Which of the many stage, TV and theatre adaptations of your work have you enjoyed the most?
I like them all in different ways. You know, when you’re writing your own movies and plays you hand them over to other people and enjoy what they do with it. So, it’s always a pleasure of mine. At the moment, I’m looking at a novel I wrote in the 1990s called The Body. I think that’s being made into a TV show in the US and will probably turn up on a TV channel or Netflix. It’s very exciting to see what other people make of your work.

Tell us, what keeps you so motivated today?
I’m still optimistic. I’m writing a short story set in the middle of Brexit about families that have been falling out over it. It is a shame that our communities in some ways have much in common with the far right. And that’s why you have to keep fighting and educating.

Looking back, would you have done anything differently?
Everything that I’ve done sort of happened by chance. Once somebody asked me to write a movie and I got some money. Then I wrote a novel and another, like The Black Album, which explores Muslim fundamentalism and the fatwa issued against Salman Rushdie. It all happened by chance and by following my instinct to work out of pleasure. We have to teach young people to not resist their pleasure; it is a great guide.

Tell us, what advice would you give aspiring writers?
You have to write.
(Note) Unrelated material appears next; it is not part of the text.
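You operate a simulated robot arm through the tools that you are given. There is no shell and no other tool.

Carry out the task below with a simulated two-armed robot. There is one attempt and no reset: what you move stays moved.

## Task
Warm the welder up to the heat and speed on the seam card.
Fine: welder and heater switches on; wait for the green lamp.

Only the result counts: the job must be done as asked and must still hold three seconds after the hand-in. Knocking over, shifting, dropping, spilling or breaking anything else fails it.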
You have to write a lot. Two of my children are in their 20s and are writers, and it’s going to take time for them to breakthrough. Like, with any industry, perseverance is key as it is in writing, but you also need to know when to give up at the right moment and not torture yourself.

What is the best advice you ever got?
I come from a literary family. My father and uncle were journalists, so becoming a writer wasn’t weird in my family and I didn’t face any resistance. So, they encouraged me to do what I wanted and follow what I love, which is writing. We, the south Asian community, are highly creative especially in music and fashion and have one of the greatest writers of our age, Salman Rushdie. And the filmmaking industry in India is incredible, we should be proud of our artists.